#### Excerpted passage
Data Lake

Data Lake: All You Need to Know

Find an abundance of information in a data lake

What is a data lake? A data lake is used to store and process structured or semi-structured data in its native format. Businesses create and receive large volumes of data that you can store in full fidelity in a data lake for analysis.

Why Use a Data Lake?

Businesses need a central place to store all the potentially valuable data collected by operational systems, weblogs, and edge systems. A data lake complements data warehouses which are used to support regular reporting requirements. A data lake has a broader scope in providing a repository for data used infrequently or to support infrequent projects such as audits and exploring new business initiatives.

Managing an extensive database can be challenging, so vast quantities of data are readily available in a cloud store such as Amazon S3.

Not all data formats can be accommodated within a relational database management system. Hence, a data late provides a repository for all data formats in a single file system or cloud store. The Actian Data Platform provides a standard SQL-based front end for a data lake that uses extensions that allow external data to be accessed using the same APIs that are used for internally stored tables.

Image of woman looking at a large screen showing chart and graphs. A data lake is used with a data warehouse to support an organization's reporting requirements..

Data Lake Characteristics

The following attributes can characterize data lakes:

  • To store structured, semi-structured and unstructured data.
  • Can be centralized onto a single file system or cloud storage platform.
  • To be called a data lake, they need to store large quantities of data ranging from 100 terabytes and up.
  • Often uses HDFS, HBASE or Spark interface.
  • It may be accessed using Spark extensions by data management platforms such as the Actian Data Platform.
  • They simplify data management.
  • Prepare to incorporate Artificial Intelligence and Machine Learning.
  • They speed up analytics projects.
  • They improve security and governance.

Data Lake Architecture

Data lakes tend to be big, so they need a scalable file system. One way to ensure that is to use a file system shared by multiple servers in a clustered configuration connected using a high-speed network. The Hadoop HDFS is highly scalable and offers high availability by maintaining redundant copies of data to protect against device failure. A master node distributes data across multiple servers to spread resources evenly across the cluster of servers.

Traditional Hadoop clusters used to be on-prem only. As the cost per terabyte of cloud-based storage and lower administration costs have dropped, it is now the preferred place to build a data lake architecture. Cloud storage supports high-volume ingestion and consumption at a greater scale than home-grown clusters. Infrastructure-as-a-service (IaaS) is available from all the leading public clouds from Google, Microsoft Azure and Amazon Web Services.

The Actian Data Platform supports Hadoop data formats such as AVRO, ORC, PARQUET, XML, and JSON.

Best Practices of Data Lake Implementation

Data lakes help lower the total cost of ownership and simplify data management by consolidating multiple disparate data silos.

Data does not have to be left in its raw form in the data lake as it can be pre-processed or transformed to prepare it for Artificial Intelligence (AI) and Machine Learning (ML) applications.
########
Stated goal 1
Cite the excerpted passage exactly. Begin with "Image of woman" and finish with "or Spark interface.".
Stated goal 2
Write what comes next in the excerpted passage.
#### Recorded information
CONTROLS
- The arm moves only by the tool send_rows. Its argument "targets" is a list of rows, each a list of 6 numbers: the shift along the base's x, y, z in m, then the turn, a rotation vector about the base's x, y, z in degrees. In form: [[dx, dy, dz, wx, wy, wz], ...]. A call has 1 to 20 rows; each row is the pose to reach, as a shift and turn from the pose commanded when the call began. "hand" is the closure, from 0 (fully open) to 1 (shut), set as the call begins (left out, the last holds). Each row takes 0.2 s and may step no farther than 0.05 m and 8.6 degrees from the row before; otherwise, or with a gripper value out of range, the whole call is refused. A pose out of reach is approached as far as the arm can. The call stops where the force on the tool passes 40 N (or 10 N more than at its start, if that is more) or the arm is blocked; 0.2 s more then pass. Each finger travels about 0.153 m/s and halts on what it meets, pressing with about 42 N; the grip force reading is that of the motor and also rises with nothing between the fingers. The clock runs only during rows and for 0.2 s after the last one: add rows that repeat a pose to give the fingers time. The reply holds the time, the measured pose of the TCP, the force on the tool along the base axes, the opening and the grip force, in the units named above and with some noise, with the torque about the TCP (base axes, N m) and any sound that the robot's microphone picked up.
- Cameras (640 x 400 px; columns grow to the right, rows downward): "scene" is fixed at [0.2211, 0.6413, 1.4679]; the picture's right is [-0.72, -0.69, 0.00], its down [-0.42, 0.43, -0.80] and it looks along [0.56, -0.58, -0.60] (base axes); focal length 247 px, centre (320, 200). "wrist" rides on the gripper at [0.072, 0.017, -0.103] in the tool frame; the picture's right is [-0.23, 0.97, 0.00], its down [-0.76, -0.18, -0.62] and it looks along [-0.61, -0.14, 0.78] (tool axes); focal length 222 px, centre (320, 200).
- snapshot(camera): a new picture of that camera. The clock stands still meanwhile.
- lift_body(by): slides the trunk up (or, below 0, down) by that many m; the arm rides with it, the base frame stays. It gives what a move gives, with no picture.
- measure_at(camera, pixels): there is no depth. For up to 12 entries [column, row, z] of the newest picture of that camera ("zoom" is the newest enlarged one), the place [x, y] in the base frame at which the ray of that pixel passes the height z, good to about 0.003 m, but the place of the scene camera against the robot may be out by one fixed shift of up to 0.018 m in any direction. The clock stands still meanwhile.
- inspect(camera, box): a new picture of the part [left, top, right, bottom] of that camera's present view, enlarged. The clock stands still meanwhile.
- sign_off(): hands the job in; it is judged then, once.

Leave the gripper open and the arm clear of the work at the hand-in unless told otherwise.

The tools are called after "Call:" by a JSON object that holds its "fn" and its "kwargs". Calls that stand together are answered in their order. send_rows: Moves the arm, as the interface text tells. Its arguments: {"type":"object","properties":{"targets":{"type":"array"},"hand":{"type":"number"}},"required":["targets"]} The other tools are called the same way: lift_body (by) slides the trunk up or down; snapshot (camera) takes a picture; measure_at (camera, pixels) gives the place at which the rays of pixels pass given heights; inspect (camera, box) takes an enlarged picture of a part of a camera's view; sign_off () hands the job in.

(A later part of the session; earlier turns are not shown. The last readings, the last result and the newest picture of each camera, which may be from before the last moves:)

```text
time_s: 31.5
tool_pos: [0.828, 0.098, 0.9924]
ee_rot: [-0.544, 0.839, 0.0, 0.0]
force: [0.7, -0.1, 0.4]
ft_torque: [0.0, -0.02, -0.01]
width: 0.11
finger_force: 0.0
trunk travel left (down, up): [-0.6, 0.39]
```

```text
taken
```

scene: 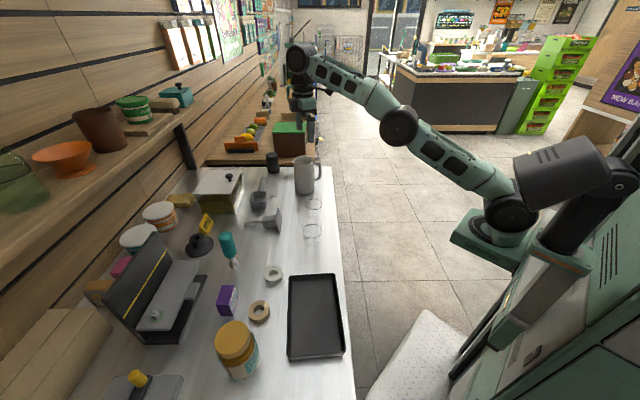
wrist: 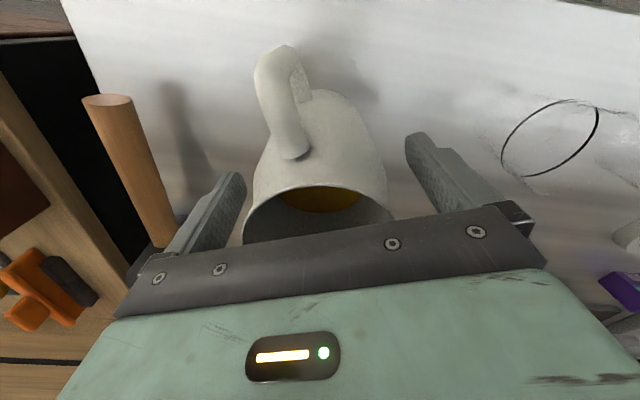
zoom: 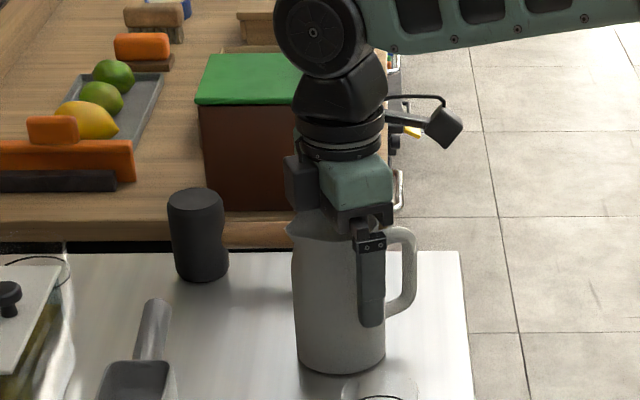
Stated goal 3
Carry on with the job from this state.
########
Task answer 1
Image of woman looking at a large screen showing chart and graphs. A data lake is used with a data warehouse to support an organization's reporting requirements..

Data Lake Characteristics

The following attributes can characterize data lakes:

  • To store structured, semi-structured and unstructured data.
  • Can be centralized onto a single file system or cloud storage platform.
  • To be called a data lake, they need to store large quantities of data ranging from 100 terabytes and up.
  • Often uses HDFS, HBASE or Spark interface.

Task answer 2
Most definitions of a data lake describe it as a singular data store. Data is usually generated in many places in a business and should be consolidated and federated across a small number of pools to keep management costs down. The reason for doing this is that it takes time and money to move data around, especially when you consider egress costs from a cloud platform.

A pragmatic approach would be to assess where data is generated and select a handful of places where it can be pooled. The data pools can be virtually consolidated into a single view to provide a comprehensive view. Examples of practical pools would be one per cloud platform, and by geography, so you might have pools for Asia, US and EMEA data centers and aggregations on Azure, AWS and Google Cloud.

Analytic engines can be deployed at each pool so you can look at fresh data with low latency and use the federated global view for functions such as monthly or annual reporting.

The Actian Data Platform is available for every cloud platform and on-prem to enable you to perform data analysis wherever it makes sense to locate your data lake. Only a subset of the data needs to reside within the Actian Data Platform. Infrequently used data sets can still be accessed through the Spark connector and have SQL predicates pushed down to the source dataset to improve query efficiency.

To provide transparency, data in the lake needs to be tagged with metadata that identifies the source system, data quality, age, and frequency of updates to aid in ascertaining how trustworthy it is. This metadata can be cataloged to aid with data provenance. Cataloging data sets improves governance and auditability of the data for regulatory purposes.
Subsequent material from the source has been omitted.